I can't enter all the 5 characters into the array if I use the first code. But if I use the second code it works. Why?
#include<stdio.h>
#include<stdlib.h>
int main()
{
int i,n;
char a[5];
for(i=0;i<5;i++)
{
printf("%d::",i+1);
scanf("%c",&a[i]); //I can input only 1,3,5 values.
}
printf("Enter:\n");
for(i=0;i<5;i++)
printf("%c",a[i]);
getch();
return 0;
}
#include<stdio.h>
#include<stdlib.h>
int main()
{
int i,n;
char a[5];
for(i=0;i<5;i++)
{
printf("%d::",i+1);
scanf("%c",&a[i]);
getchar();
}
printf("Enter:\n");
for(i=0;i<5;i++)
printf("%c",a[i]);
getch();
return 0;
}
The reason is that when you enter a character, you press the Enter key. scanf
will consume the character and then leaves the newline character(\n
) in the standard input stream(stdin
).
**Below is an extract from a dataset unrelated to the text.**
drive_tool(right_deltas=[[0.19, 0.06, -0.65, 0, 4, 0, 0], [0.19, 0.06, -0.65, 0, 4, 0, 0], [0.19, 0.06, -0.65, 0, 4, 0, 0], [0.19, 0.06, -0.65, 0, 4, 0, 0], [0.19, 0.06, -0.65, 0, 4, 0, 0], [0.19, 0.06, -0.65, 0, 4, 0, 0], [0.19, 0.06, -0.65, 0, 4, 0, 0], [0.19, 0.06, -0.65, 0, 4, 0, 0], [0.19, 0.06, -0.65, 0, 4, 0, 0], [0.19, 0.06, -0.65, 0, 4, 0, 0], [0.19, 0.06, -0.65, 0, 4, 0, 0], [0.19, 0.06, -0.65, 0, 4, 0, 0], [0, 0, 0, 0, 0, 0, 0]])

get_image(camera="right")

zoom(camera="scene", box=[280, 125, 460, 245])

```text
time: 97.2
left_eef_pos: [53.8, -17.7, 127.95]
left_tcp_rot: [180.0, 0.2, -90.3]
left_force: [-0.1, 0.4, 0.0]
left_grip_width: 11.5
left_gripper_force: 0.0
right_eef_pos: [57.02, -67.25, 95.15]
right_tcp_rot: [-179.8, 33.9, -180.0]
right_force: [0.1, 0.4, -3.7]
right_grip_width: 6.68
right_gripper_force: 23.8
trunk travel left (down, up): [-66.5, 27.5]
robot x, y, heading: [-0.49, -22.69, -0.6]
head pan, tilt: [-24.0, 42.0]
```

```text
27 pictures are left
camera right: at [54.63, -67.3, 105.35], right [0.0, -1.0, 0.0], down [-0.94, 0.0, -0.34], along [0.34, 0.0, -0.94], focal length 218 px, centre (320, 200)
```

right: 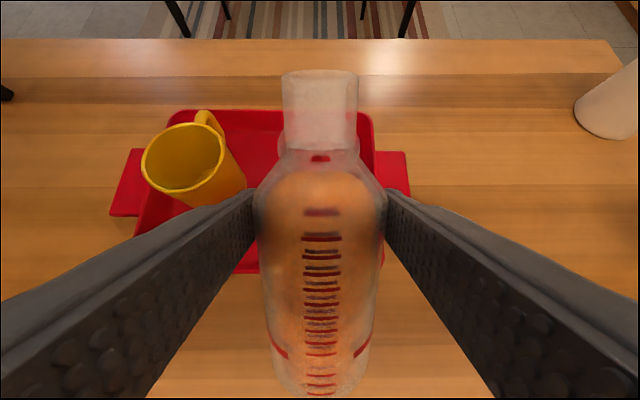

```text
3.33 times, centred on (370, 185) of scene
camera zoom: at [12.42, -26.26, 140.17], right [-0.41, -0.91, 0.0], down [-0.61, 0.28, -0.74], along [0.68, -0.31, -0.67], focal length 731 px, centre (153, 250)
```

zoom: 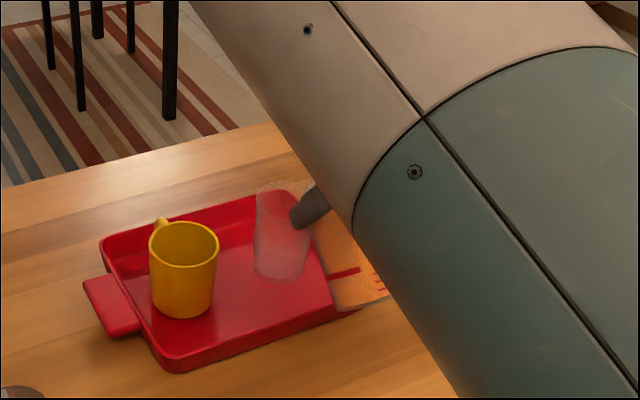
When scanf
with a %c
is called the next time, it sees the newline character persisting in the stdin
and directly consumes it, and thus, does not wait for further input.
In the second code, the getchar()
consumes the \n
character left over by the previous call to scanf
in each iteration. This is why the second code works as expected.